This is the third in a series of examinations of basketball-related legends and whether they are true or false.
Special theme week!
All legends involving National Collegiate Athletic Association (NCAA) basketball!
BASKETBALL LEGEND: A NCAA game once ended with a team playing 1-on-5!
In 1982, two small colleges got together to play a basketball game.
It was the Knights of West Coast Christian College (which closed its doors in 1992) versus the Sea Lions of University of California: Santa Cruz (who have since changed the name of their team to the Slugs…
The Knights were a bit short-manned for the game, having only 8 players available to play.
Well, early on, foul trouble plagued the Knights and they lost three players to fouls (you can only commit 4 fouls during a game – the fifth foul results in your removal from the game, you have “fouled out”).
Later on in the game, another player fouled out, so the Knights had to play 4 on 5, and yet were still leading the Sea Lions!
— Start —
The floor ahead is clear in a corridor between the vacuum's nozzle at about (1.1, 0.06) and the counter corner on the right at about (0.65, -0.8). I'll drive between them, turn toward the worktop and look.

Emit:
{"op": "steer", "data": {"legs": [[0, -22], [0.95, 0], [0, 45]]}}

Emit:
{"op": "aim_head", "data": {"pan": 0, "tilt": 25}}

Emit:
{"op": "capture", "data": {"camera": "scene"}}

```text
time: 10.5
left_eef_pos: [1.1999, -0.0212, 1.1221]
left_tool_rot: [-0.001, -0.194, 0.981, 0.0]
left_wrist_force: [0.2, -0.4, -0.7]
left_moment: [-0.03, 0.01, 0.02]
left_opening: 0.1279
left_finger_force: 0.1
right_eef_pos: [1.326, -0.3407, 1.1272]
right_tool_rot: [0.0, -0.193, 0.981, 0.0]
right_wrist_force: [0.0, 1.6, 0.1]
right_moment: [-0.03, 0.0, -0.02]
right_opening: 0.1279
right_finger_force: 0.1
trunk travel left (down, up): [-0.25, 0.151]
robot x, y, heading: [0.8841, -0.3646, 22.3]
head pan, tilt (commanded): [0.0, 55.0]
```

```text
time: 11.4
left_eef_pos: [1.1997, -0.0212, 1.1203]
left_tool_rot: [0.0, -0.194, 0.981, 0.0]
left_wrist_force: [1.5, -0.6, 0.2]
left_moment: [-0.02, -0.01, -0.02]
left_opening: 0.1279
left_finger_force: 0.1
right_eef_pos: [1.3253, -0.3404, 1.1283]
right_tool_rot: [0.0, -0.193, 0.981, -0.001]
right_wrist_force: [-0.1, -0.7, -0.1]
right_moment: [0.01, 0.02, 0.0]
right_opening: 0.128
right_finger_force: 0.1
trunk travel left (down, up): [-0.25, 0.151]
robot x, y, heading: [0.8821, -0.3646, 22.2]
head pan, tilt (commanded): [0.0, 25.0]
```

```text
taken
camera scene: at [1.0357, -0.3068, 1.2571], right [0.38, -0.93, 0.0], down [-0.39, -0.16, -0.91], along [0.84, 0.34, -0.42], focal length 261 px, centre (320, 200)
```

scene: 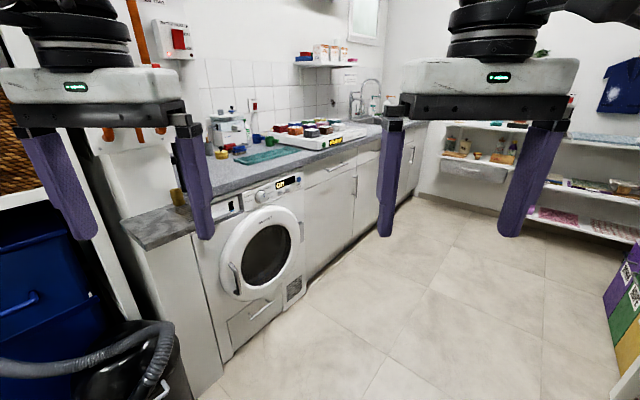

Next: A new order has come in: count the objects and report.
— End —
However, a string of fouls towards the end of the game resulted in SEVEN of the eight remaining Knights to foul out of the game with just over two minutes left to play!
All that was left was guard Mike Lockhart!
The NCAA rules at the time stated that a game could continue 1 on 5 under certain circumstances, including if the team with the 1 player was leading at the time (which the Knights were, 70-57).
There were two major drawbacks – one, Lockhart himself had four fouls, so a fifth foul would end the game in a loss for his team, two, it is pretty difficult to inbound the ball if you don’t have anyone to inbound the ball TO!
The first problem was dealt with by Lockhart just being very careful, the latter was solved by Lockhart just bouncing the ball off of the legs of the Sea Lion players, then collecting the ricochet (if he could).
Shockingly, Lockhart went on to hold off the Sea Lions, who actually ended up being forced to foul Lockhart towards the end of the game, in which he proceeded to hit 5 out of 6 free throws to lead the Knights to a 75-67 victory!
Pretty cool, no?
No wonder the story has been picked up frequently over the years by Christian ministries looking for inspirational stories!
BASKETBALL LEGEND: Everett Case created the ACC Tournament.
STATUS: False Enough That I’m Going With False
Everett Case was best known for being the head coach of the North Carolina State Wolfpack from 1946 until 1964.
One of the great coaches of his day, Case was also a great salesman for the sport of college basketball, as he helped drive the popularity of the sport in the South.
Originally, North Carolina State was part of the Southern Conference, along with the other great Southern basketball squads like North Carolina, Duke and Maryland.
However, the Southern Conference was very much a football conference at the time (although Case was doing his best to change that in North Carolina), and it was football that led to the formation of the Atlantic Coast Conference (ACC).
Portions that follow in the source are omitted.